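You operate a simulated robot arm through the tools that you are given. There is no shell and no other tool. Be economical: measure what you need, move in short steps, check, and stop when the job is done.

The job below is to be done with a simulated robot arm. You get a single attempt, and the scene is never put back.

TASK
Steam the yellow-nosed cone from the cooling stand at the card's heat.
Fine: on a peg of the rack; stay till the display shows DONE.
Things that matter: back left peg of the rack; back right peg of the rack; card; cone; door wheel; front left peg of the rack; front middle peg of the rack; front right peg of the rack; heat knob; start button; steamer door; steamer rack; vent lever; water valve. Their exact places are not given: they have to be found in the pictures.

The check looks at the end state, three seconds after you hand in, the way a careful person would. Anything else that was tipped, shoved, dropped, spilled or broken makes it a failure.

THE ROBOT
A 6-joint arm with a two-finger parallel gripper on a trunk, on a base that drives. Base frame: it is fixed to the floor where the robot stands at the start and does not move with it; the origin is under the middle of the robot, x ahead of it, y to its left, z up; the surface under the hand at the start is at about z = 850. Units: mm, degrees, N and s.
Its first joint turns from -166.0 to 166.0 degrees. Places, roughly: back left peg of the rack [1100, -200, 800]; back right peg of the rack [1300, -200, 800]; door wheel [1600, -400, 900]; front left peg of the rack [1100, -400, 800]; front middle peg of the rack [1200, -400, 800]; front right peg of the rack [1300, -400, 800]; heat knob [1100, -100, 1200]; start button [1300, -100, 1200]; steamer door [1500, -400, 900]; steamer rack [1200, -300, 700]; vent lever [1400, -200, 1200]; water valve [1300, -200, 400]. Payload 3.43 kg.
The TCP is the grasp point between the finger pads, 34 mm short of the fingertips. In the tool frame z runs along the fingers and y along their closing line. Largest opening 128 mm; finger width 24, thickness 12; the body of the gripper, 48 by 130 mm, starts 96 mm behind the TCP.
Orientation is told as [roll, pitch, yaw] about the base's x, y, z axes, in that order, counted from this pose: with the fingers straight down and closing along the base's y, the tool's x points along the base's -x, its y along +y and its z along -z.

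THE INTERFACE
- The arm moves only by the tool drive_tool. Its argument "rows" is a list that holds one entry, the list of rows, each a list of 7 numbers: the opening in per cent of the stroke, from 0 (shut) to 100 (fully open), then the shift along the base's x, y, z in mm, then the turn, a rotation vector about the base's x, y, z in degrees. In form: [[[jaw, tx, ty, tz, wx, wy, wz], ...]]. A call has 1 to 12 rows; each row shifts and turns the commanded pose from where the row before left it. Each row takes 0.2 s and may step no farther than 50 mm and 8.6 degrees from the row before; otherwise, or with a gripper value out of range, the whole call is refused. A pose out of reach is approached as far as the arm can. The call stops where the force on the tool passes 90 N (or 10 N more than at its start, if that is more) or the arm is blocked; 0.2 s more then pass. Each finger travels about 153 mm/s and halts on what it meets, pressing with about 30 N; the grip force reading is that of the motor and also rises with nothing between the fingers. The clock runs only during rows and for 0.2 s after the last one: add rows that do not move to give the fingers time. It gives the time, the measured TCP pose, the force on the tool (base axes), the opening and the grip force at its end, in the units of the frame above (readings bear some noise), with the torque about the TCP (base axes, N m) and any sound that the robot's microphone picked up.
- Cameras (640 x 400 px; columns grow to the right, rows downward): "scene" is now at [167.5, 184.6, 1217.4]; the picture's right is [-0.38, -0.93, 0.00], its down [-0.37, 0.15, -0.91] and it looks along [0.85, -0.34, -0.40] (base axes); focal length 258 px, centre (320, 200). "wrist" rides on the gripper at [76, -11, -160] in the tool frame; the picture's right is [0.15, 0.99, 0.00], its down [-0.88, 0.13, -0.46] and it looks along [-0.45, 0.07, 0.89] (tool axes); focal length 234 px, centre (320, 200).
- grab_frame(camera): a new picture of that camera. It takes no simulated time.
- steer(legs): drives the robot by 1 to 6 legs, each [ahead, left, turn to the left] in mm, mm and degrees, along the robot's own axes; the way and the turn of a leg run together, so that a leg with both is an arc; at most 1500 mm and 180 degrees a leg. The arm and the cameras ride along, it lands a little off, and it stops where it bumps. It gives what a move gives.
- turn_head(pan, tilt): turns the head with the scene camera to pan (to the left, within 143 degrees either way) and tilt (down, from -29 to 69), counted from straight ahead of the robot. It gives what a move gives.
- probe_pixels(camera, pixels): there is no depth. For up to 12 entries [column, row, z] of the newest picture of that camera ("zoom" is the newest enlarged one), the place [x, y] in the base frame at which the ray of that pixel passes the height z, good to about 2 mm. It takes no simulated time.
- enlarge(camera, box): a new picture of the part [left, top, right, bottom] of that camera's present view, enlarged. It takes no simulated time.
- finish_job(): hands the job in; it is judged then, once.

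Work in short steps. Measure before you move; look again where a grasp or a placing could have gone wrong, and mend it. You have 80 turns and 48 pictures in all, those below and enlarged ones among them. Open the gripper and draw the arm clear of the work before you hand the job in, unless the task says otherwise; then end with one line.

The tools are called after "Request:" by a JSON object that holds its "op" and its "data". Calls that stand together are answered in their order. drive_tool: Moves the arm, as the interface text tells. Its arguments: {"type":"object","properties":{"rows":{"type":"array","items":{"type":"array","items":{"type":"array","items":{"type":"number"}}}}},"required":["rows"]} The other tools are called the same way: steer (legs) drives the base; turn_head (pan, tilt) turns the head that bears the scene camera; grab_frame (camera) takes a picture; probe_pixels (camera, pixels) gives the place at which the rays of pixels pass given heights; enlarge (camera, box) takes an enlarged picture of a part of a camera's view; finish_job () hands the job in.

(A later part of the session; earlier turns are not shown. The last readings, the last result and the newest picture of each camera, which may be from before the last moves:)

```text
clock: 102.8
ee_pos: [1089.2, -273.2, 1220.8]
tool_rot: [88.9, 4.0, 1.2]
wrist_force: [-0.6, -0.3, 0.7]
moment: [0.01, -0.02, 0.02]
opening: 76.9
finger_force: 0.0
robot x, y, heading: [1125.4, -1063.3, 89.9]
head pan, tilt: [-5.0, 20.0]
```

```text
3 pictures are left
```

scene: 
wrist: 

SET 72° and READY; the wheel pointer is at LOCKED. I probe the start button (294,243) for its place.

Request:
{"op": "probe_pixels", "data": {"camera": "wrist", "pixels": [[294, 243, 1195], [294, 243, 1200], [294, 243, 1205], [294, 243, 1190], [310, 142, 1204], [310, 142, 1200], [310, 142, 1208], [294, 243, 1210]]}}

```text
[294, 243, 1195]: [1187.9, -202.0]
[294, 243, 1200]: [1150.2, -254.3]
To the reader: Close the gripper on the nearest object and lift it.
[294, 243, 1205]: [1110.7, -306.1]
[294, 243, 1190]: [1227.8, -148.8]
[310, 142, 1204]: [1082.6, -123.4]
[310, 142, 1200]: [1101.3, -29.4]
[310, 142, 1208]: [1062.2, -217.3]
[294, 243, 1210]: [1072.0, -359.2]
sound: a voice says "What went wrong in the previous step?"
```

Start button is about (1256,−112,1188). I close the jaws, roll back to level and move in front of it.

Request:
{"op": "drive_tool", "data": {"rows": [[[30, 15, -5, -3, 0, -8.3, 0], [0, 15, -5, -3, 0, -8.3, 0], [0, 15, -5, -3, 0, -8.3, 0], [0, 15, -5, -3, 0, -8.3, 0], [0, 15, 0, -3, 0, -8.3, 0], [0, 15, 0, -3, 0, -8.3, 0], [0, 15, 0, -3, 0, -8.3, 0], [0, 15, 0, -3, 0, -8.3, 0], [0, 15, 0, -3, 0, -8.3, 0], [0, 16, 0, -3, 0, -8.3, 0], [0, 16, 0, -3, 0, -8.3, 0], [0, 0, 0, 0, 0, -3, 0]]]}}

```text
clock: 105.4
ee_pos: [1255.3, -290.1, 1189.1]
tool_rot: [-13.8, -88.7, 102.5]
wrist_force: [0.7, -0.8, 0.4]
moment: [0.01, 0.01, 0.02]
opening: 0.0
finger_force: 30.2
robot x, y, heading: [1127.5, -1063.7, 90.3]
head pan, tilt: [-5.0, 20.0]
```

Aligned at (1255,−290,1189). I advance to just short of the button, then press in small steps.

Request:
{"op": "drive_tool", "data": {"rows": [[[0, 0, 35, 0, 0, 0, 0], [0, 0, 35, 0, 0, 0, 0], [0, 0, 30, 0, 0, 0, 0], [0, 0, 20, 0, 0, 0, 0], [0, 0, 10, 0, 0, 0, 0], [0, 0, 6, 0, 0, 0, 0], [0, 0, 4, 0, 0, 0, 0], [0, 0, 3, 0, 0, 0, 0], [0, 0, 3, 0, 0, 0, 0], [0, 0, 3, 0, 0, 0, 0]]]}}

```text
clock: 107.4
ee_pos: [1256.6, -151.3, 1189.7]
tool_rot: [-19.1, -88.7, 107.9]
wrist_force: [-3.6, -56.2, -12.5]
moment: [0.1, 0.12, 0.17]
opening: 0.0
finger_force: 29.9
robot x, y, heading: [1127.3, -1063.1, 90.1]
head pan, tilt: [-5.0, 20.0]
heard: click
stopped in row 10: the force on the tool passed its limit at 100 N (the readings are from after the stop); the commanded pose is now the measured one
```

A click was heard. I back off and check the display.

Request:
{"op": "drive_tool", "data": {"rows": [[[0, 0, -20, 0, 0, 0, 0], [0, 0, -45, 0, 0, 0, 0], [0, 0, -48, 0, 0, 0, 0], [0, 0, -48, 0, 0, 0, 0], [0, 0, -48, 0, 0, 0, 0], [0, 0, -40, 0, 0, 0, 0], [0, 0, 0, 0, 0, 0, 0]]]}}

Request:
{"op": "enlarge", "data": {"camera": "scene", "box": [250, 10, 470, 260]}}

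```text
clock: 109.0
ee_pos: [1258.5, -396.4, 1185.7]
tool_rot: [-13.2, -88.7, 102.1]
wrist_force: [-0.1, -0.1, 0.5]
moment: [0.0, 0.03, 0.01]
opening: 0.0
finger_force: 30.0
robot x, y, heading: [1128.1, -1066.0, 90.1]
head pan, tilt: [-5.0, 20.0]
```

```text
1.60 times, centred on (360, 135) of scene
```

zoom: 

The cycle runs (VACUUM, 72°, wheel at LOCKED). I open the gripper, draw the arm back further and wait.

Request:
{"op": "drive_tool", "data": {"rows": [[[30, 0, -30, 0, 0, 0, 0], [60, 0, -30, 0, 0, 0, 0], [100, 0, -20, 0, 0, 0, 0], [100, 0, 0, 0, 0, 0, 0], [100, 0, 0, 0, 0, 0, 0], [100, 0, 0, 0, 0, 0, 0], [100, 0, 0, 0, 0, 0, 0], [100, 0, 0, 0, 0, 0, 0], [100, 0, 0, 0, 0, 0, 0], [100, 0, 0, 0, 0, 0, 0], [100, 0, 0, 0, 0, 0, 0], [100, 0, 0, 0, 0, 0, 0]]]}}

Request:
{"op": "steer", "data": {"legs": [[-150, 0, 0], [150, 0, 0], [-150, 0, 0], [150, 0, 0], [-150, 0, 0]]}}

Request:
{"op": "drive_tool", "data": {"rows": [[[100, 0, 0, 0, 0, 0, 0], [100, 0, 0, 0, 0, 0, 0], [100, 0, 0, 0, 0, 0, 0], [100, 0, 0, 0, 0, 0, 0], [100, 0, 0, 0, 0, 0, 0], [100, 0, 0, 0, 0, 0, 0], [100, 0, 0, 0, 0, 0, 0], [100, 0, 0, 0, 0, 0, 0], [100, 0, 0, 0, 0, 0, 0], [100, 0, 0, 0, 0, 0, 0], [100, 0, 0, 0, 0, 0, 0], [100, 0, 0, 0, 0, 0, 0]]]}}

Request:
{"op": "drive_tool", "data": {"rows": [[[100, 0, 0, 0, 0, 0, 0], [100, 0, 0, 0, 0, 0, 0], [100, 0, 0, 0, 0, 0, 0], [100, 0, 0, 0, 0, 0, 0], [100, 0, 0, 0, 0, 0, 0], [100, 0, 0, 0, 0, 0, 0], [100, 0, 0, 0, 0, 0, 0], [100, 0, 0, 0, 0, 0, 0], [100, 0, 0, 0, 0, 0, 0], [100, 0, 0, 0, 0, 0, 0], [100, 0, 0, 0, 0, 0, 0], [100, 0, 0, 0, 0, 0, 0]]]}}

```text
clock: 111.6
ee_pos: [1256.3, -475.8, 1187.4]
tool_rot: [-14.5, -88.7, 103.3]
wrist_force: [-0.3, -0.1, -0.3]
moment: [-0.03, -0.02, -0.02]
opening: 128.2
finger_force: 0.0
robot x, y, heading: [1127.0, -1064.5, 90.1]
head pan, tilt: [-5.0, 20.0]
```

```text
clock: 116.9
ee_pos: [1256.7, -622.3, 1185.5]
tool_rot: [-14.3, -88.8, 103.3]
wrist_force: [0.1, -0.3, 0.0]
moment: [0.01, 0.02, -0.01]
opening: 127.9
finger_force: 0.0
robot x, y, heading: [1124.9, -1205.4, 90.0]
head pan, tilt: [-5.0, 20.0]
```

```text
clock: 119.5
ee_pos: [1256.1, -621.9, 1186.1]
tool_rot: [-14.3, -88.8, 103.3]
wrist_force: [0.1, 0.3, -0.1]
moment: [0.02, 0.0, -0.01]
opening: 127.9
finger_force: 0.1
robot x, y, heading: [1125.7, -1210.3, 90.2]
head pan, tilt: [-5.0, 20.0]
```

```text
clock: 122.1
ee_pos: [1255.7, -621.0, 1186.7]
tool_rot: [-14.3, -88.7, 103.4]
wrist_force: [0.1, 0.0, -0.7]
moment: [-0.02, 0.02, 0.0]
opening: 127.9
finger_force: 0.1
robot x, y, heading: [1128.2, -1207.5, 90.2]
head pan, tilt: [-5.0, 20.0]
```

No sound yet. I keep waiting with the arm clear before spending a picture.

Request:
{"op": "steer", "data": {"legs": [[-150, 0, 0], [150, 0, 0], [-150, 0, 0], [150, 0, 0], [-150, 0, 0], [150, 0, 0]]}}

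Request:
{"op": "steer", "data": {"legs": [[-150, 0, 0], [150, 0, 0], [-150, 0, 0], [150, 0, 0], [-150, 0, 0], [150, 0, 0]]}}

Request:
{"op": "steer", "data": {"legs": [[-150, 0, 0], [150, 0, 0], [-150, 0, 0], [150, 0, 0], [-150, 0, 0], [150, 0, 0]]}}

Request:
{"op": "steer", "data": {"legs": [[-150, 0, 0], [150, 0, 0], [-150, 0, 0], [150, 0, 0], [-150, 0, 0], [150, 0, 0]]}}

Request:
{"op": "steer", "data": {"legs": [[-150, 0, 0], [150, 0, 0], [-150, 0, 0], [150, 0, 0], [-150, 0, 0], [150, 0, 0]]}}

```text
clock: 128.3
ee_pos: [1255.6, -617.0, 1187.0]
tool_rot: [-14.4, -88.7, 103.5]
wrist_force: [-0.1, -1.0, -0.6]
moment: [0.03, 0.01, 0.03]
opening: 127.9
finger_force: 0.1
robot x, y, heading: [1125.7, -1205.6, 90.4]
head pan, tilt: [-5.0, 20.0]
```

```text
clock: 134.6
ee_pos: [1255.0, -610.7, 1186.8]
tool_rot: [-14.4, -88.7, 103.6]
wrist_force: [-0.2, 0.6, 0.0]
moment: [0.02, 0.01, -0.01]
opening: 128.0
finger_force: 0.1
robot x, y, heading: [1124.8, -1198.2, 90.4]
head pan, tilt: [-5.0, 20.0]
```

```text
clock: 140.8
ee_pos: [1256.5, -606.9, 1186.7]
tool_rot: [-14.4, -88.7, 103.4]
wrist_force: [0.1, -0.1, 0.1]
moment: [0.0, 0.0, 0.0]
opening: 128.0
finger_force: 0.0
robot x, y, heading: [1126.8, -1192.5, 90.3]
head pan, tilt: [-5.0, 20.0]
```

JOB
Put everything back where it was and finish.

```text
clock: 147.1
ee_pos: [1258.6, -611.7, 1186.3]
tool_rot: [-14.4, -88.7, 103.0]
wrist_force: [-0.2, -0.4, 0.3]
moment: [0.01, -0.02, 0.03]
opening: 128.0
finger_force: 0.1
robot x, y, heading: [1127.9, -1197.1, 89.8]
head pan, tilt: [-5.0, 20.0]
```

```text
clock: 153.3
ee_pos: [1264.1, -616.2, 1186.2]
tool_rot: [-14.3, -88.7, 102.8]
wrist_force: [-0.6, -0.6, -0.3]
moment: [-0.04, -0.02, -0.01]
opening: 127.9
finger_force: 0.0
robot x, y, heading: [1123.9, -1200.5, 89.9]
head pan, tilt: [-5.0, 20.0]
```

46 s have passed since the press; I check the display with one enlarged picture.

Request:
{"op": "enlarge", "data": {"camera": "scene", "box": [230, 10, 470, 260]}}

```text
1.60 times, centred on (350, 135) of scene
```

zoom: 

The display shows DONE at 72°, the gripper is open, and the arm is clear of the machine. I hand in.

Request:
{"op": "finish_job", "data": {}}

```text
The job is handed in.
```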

INSTRUCTIONS TO FOLLOW -
Show, from the listing above, each line that contains the word "card".

SOLUTION -
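Steam the yellow-nosed cone from the cooling stand at the card's heat.
Things that matter: back left peg of the rack; back right peg of the rack; card; cone; door wheel; front left peg of the rack; front middle peg of the rack; front right peg of the rack; heat knob; start button; steamer door; steamer rack; vent lever; water valve. Their exact places are not given: they have to be found in the pictures.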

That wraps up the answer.